──────── Data segment ────────

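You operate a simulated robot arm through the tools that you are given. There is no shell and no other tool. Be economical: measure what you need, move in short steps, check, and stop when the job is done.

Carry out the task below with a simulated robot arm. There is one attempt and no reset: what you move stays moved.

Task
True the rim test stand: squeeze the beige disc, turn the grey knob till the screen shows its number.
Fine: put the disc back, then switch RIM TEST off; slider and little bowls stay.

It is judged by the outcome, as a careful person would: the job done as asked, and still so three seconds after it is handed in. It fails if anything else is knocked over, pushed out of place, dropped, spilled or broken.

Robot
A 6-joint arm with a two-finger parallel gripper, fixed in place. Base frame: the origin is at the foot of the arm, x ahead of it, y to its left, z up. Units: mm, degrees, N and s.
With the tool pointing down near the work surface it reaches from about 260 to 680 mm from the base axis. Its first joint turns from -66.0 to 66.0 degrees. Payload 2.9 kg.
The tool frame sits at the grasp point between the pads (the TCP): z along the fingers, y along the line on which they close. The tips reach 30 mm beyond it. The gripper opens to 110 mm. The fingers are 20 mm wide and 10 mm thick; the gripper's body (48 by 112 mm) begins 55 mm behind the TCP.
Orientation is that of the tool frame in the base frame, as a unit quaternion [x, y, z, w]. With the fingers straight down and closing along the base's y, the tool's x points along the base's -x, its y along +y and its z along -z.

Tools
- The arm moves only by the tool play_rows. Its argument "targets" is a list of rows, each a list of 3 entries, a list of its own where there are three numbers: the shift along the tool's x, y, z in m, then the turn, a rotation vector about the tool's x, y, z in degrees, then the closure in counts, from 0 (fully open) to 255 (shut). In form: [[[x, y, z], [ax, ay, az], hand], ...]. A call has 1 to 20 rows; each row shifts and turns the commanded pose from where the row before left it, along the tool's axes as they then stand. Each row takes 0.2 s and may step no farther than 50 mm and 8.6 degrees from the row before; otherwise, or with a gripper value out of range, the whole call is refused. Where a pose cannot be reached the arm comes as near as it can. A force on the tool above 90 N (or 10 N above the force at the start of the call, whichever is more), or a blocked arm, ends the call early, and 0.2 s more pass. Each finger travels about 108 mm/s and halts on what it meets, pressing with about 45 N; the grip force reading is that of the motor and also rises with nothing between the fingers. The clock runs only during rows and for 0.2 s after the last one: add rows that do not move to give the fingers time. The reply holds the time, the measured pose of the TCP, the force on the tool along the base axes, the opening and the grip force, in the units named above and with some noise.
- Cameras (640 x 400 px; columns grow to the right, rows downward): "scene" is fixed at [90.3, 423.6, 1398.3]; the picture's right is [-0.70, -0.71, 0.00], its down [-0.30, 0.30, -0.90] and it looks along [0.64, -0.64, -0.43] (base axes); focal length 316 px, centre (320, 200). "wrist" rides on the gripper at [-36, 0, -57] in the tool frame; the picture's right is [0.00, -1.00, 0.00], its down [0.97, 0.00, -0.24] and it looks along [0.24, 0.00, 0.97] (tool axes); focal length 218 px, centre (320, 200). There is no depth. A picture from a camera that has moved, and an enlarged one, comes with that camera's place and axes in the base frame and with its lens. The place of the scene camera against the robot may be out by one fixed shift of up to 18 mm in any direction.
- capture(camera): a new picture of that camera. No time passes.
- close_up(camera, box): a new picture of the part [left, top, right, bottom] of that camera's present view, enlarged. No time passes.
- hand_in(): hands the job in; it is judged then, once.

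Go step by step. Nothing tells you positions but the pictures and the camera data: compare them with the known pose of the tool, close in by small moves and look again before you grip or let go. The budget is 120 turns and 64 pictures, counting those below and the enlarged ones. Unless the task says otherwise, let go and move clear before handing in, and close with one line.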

──────── Text excerpt ────────

20 Eylül 2024 Cuma

Sosyalistlerin duruşması yarına ertelendi

Aralarında ETHA çalışanları İsminaz Temel, Havva Cuştan ve Ezilenlerin Hukuk Bürosu avukatları Özlem Gümüştaş, Sezin Uçar ile ESP üye ve yöneticilerinin olduğu 13'ü tutuklu 23 kişinin yargılandığı dava 27. Ağır Ceza Mahkemesi'nde görüldü. Mahkeme duruşmayı yarın saat 11.30'a erteledi.
Aralarında ETHA çalışanları İsminaz Temel, Havva Cuştan ve Ezilenlerin Hukuk Bürosu avukatları Özlem Gümüştaş, Sezin Uçar ile ESP üye ve yöneticilerinin olduğu 13'ü tutuklu 23 kişinin yargılandığı dava 27. Ağır Ceza Mahkemesi'nde görülüyor.
 
Duruşma başlamadan önce mahkeme heyetinden içeride bulunan sivil polislerin dışarı çıkarılması talep edildi. Mahkeme heyeti talebi reddetti.

────────

Write out the text excerpt from "20 Eylül 2024" to "heyeti talebi reddetti.", both included.

* **Correct response**:
20 Eylül 2024 Cuma

Sosyalistlerin duruşması yarına ertelendi

Aralarında ETHA çalışanları İsminaz Temel, Havva Cuştan ve Ezilenlerin Hukuk Bürosu avukatları Özlem Gümüştaş, Sezin Uçar ile ESP üye ve yöneticilerinin olduğu 13'ü tutuklu 23 kişinin yargılandığı dava 27. Ağır Ceza Mahkemesi'nde görüldü. Mahkeme duruşmayı yarın saat 11.30'a erteledi.
Aralarında ETHA çalışanları İsminaz Temel, Havva Cuştan ve Ezilenlerin Hukuk Bürosu avukatları Özlem Gümüştaş, Sezin Uçar ile ESP üye ve yöneticilerinin olduğu 13'ü tutuklu 23 kişinin yargılandığı dava 27. Ağır Ceza Mahkemesi'nde görülüyor.
 
Duruşma başlamadan önce mahkeme heyetinden içeride bulunan sivil polislerin dışarı çıkarılması talep edildi. Mahkeme heyeti talebi reddetti.